I know how he feels. No, I haven’t lost my girlfriend. But I have been captivated by the Forsyte Saga. And after a brief
Google search I realize, like that young novelist, that “this was not a good thing to be”. Granted, Galsworthy may be "readable", but his prose is "too smooth". His characters are “creaky”. Their quandaries “no longer resonate with us”. Summing up, one critic comes close to echoing the Russian celebrity: “Galsworthy is not much good”.
Part of the critics’ sniffy disapproval has to do with the radical new way Virginia Woolf portrayed her characters’ inner life--apparently a literary watershed, leaving everything written before Woolf in the academic dustbin. The rest, I sense, is rooted in Galsworthy’s gradual transformation from a “near Socialist” to a writer who, “came to terms” with society and it's foibles. All I know is, I appreciate his evenhandedness: if Soames Forstye sees art primarily as an investment, his cousin June is just as seriously frivolous in her scorn for all successful artists and her promotion of unknown talent, her “lame ducks”, in hopes that they will become…successful. Both are, in their own grasping or progressive way, Philistines.
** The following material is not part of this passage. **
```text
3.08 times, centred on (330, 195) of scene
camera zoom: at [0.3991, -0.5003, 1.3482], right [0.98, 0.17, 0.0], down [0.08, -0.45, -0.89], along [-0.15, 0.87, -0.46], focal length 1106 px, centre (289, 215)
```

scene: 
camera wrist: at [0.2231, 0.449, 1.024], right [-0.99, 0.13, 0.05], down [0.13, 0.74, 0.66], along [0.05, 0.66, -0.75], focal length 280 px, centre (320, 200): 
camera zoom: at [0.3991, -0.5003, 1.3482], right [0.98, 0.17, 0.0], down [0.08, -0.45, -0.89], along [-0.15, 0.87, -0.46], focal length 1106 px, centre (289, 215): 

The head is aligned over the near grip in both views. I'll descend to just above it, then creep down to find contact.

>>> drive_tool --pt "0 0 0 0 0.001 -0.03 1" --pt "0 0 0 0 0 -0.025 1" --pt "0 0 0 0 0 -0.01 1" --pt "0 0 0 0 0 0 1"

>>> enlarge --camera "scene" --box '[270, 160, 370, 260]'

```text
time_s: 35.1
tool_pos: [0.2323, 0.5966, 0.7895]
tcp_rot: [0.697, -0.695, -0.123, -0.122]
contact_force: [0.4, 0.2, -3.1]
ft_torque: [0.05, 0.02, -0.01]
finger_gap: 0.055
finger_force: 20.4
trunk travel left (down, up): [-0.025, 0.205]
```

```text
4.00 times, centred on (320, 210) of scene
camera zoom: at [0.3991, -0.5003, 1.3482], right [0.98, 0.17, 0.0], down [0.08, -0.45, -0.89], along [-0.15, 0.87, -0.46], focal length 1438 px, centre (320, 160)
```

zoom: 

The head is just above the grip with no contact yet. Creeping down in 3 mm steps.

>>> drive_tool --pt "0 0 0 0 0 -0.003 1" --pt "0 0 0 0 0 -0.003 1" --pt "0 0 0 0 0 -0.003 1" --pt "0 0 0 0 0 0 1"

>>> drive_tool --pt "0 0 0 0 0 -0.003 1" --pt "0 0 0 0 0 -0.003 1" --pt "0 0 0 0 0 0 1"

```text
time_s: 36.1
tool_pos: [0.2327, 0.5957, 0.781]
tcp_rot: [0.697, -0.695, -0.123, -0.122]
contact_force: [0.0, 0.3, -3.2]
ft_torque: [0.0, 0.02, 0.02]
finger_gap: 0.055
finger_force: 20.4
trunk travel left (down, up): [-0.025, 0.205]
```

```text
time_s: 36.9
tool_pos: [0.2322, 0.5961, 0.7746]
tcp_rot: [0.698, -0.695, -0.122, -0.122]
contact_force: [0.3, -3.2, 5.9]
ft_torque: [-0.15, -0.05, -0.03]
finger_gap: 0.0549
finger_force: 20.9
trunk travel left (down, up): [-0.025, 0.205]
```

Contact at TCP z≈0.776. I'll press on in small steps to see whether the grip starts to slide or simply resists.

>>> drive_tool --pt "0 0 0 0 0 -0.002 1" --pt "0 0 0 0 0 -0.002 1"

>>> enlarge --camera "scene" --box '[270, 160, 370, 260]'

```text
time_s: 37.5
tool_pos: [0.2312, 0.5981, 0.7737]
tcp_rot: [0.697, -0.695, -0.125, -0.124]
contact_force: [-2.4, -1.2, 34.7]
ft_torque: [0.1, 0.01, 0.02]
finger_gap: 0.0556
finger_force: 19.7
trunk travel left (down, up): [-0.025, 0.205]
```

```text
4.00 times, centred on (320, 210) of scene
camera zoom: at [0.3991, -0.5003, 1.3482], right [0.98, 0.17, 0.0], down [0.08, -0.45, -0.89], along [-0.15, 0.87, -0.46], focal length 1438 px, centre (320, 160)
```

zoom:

Be that as it may, if you want an engaging story that grapples with our fear of death and dissolution, the struggle to live unaided by any but the vaguest sense of faith (oddly enough, the children are the ones who bring God into conversations, not their elders), our innate need to perpetuate our name (the next best thing to immortality in a world without faith), and the double-edged issue of property (in all its forms, in all aspects of life), then you should enjoy this series. And if you want a narrator who derives every nuance from a sentence, serving each up in a way that’s a treat to hear, you can’t do better than David Case / Frederick Davidson.